» MATERIAL PROVIDED
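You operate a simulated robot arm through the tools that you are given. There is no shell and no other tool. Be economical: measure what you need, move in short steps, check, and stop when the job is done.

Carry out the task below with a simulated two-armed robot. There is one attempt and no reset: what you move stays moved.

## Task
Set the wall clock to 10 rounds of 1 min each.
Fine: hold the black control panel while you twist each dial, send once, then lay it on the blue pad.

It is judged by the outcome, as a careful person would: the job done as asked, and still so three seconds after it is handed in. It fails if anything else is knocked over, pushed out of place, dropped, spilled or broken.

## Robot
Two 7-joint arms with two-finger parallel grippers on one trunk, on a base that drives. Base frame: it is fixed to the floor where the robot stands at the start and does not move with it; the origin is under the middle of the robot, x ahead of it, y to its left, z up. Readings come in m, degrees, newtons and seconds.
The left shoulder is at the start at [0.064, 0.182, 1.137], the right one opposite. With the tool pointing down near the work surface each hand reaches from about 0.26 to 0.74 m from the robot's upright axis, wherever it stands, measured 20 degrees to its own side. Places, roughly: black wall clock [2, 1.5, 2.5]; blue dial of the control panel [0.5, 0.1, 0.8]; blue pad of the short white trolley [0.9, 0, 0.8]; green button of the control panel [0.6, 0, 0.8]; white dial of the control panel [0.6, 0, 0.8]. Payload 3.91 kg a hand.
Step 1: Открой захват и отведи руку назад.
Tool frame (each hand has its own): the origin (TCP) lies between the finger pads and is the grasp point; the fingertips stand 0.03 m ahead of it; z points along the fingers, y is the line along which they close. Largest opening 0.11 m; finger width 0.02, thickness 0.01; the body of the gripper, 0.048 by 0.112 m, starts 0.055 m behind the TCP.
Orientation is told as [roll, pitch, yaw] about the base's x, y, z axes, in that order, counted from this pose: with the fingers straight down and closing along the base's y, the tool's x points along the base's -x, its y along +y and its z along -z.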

» TEXT BLOCK
「100年の道のり」(47)-日本プロ野球の歴史(菅谷 齊=共同通信)

◎体たらくの巨人に早大コンビが乗り込む
 「こんな弱いチームを見たことがない-」
 巨人の監督を引き受けた藤本定義は、三原脩を東京の自宅に訪ね、巨人の体たらくを嘆いた。用件は、助監督として助けてくれ、という誘いだった。1936年(昭和11年)7月のことである。
三原はこのとき、除隊したばかりだった。家族との生活を優先したい、との理由で入団を拒否した。
藤本はあきらめなかった。翌日も顔を出し、口説いた。
「巨人の選手は米国帰りで浮かれていて、プレーになっていない。鍛えなおさないとダメだ。それには君の助けが必要なのだ」
この年、巨人は米国遠征から戻ったものの、7月の三都市大会で2勝5敗。藤本の目には腑抜けとしか映らなかった。
三原は巨人の契約第1号の選手であり、藤本にとっては早大の後輩でもあるところから、強く入団を求めた。しかし、三原は契約を巡って巨人と対立し、退団したという過去があり、心中は複雑だった。藤本の熱心な誘いを何度も断ったのは、気持ちが乗らなかったのである。
その三原が巨人復帰を決めたのは8月の終わりだった。藤本の執念が実ったのだが、三原は大学の先輩の顔をつぶすわけにはいかなかったのだろう。

» TASK LIST
1. As listed above, the lines from the line with "Step 1: Открой захват и отведи руку назад." to the line with "Tool frame (each" are to be echoed exactly, with both ends included and nothing added. Use JSON: a list with one string for each line that is not empty.
2. Your answer continues the text block from its final sentence.

» OUTPUTS IN ORDER
1.
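[
  "Step 1: Открой захват и отведи руку назад.",
  "Tool frame (each hand has its own): the origin (TCP) lies between the finger pads and is the grasp point; the fingertips stand 0.03 m ahead of it; z points along the fingers, y is the line along which they close. Largest opening 0.11 m; finger width 0.02, thickness 0.01; the body of the gripper, 0.048 by 0.112 m, starts 0.055 m behind the TCP."
]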

2.
このころの巨人は選手とフロントの関係が最悪だった。選手たちの不信感は頂点に達していた。待遇問題、監督人事だどで、水原茂や田部武雄、苅田久徳らの主力は辞め、沢村栄治もやる気を失っていた。そんなよどんだ空気がチームを覆っていた。
藤本監督32歳、三原助監督25歳の早大コンビは、チーム再建の目標を決めた。
「根性を叩き直す」-。
練習場に選んだのは群馬県館林茂林寺。グラウンドは分福球場、通称は茂林寺球場だった。東武伊勢崎線の茂林寺駅から徒歩10分ほどのところにあったのだが、現在は学校のグラウンドになっている。
ここはおとぎ話の「分福茶釜」で知られる。たぬきが茶釜に化けて助けてくれた和尚さんに恩返しをする、という物語である。
練習は9月5日から8日間の予定で始まった。
その練習は地獄と呼ばれたほどすさまじいものだった。巨人の球団史では、長嶋茂雄監督の伊東キャンプと並ぶ激しさと伝えている。(続)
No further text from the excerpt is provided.